Fórum - Você enxerga alguma disposição do Congresso Nacional em votar esse projeto de lei? Ou há uma discussão maior dentro do governo Lula agora? Tem expectativas de que isso possa ser aprovado em breve, a médio ou longo prazo?
Renata Mielli - Eu acho que é importante dizer que uma parte do Congresso Nacional tem compromisso e interesse de votar esse projeto já há bastante tempo. Inclusive, o próprio presidente da Câmara, Arthur Lira, trabalhou politicamente para pautar esse projeto e aprovar urgência.

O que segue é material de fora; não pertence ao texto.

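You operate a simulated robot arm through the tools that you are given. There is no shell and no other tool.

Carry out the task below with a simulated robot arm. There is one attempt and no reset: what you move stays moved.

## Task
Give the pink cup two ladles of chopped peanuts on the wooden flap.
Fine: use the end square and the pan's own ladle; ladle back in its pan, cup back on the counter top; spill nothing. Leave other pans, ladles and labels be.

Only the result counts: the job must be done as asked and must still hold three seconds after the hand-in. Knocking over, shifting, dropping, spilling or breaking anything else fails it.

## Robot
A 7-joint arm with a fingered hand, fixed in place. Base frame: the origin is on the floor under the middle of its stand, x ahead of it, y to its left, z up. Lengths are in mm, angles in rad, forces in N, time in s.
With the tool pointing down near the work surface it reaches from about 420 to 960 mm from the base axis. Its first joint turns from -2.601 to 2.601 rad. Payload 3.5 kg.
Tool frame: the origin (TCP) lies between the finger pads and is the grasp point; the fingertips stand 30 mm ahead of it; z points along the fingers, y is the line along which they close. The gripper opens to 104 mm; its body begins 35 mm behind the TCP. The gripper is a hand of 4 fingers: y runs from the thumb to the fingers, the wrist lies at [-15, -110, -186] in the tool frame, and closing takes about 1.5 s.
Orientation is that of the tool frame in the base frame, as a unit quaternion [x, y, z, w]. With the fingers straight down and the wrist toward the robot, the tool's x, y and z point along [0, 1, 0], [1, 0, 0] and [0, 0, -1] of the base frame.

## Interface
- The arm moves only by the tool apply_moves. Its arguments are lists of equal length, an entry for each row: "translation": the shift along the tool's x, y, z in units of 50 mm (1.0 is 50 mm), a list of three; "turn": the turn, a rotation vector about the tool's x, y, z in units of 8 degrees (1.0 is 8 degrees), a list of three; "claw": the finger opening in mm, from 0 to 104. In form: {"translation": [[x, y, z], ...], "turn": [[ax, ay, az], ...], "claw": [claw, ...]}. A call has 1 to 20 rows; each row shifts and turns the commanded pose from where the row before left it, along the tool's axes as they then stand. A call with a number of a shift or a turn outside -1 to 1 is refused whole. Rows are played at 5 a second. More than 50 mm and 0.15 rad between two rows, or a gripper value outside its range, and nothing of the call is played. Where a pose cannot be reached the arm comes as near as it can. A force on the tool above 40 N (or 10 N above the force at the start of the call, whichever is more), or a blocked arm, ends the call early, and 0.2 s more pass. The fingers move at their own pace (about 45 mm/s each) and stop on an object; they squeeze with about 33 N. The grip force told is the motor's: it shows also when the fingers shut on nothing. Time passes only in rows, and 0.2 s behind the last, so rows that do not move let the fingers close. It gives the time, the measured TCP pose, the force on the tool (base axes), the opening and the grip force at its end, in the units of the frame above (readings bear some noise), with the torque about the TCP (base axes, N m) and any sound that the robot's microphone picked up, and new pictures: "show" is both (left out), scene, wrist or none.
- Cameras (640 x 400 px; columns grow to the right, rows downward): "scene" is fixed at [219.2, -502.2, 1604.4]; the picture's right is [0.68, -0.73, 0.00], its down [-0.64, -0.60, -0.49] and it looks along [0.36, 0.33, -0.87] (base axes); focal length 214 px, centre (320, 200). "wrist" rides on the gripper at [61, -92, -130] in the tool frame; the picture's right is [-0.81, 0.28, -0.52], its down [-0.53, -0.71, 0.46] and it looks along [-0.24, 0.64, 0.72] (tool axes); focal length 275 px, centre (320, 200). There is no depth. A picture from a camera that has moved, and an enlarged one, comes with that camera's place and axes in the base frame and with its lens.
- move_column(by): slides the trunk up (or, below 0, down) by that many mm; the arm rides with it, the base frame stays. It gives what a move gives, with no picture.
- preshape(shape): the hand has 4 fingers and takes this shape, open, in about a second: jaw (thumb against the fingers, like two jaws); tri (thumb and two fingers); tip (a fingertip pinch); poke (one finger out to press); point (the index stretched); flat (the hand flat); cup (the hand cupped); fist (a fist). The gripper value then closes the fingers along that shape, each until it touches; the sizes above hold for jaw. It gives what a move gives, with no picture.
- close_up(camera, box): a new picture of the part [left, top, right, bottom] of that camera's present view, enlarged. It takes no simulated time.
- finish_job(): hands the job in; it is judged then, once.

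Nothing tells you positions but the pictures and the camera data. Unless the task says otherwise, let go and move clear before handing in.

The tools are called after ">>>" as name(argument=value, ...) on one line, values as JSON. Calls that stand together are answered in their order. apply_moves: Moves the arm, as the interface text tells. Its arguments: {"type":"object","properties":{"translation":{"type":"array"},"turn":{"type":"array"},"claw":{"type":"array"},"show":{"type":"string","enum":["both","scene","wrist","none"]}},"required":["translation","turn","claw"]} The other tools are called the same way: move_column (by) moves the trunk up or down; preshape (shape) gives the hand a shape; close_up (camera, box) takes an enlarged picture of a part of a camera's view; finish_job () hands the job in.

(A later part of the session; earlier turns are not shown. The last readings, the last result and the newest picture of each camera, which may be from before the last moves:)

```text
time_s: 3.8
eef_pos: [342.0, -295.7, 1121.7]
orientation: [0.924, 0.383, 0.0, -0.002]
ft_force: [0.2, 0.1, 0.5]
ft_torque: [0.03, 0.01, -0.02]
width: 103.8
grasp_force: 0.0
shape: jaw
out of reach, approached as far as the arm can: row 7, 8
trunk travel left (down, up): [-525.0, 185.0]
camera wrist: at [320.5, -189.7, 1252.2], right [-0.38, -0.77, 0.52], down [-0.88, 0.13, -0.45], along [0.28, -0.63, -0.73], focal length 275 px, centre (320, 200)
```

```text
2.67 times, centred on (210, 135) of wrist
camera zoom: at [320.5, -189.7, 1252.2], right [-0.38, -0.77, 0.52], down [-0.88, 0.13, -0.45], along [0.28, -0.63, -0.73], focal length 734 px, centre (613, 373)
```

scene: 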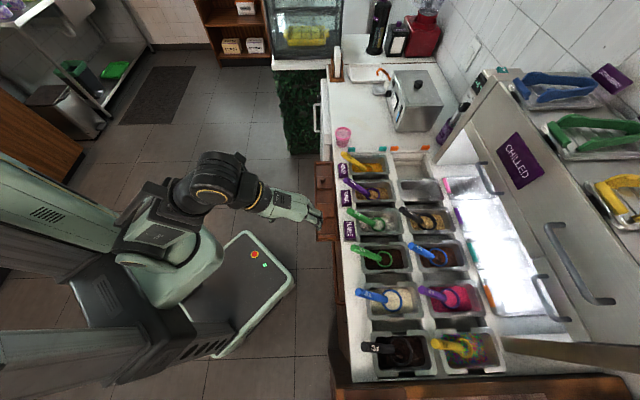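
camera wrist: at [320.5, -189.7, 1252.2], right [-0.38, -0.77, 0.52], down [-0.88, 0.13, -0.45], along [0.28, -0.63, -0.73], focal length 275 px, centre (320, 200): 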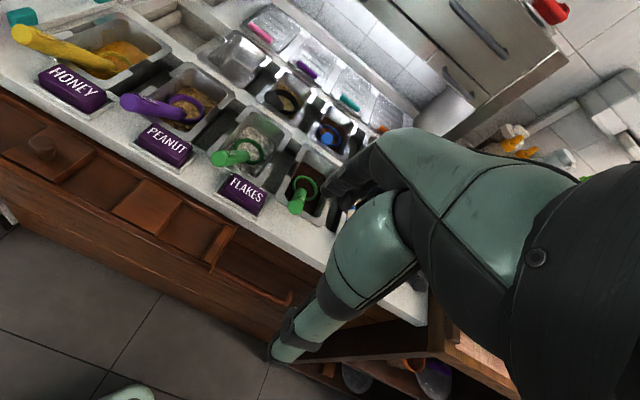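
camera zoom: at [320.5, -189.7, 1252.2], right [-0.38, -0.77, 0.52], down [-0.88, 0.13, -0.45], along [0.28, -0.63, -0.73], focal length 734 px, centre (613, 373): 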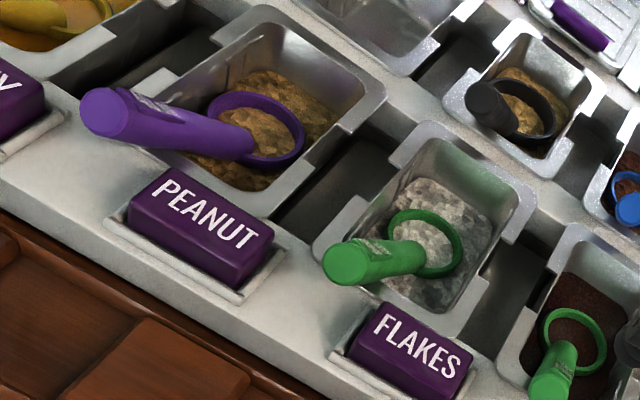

Uma parte importante do parlamento concorda com esse projeto, mas ainda temos um congresso muito conservador, com uma base de parlamentares ligada à extrema-direita muito grande. O governo do presidente Lula tem trabalhado pela aprovação do PL 2630 desde que assumiu no ano passado. Em diversas oportunidades, o próprio presidente da República enfatizou a importância da aprovação desta lei. No ato do 8 de janeiro, ministros do STF também abordaram esse tema, e têm discutido sobre isso em outras situações. Uma parte da sociedade civil também se manifestou. No final do ano, ocorreram casos, como suicídios, após ações e violência resultante de ataques nas redes sociais.
Agora, no início deste ano legislativo, acreditamos que o projeto volte com força para ser debatido, temos um ambiente propício para aprovar. No entanto, não podemos subestimar a força do lobby das empresas de tecnologia, que atuaram de forma ilegal para impedir a aprovação do projeto e distorcer a visão da sociedade com desinformação sobre o que seria aprovado. Nossa expectativa é que o projeto seja debatido com força agora no início do ano legislativo, mas só será concretizada se trabalharmos em conjunto, mobilizando a sociedade civil, a imprensa progressista e o setor progressista da sociedade para garantir um ambiente mais saudável nas redes sociais no Brasil.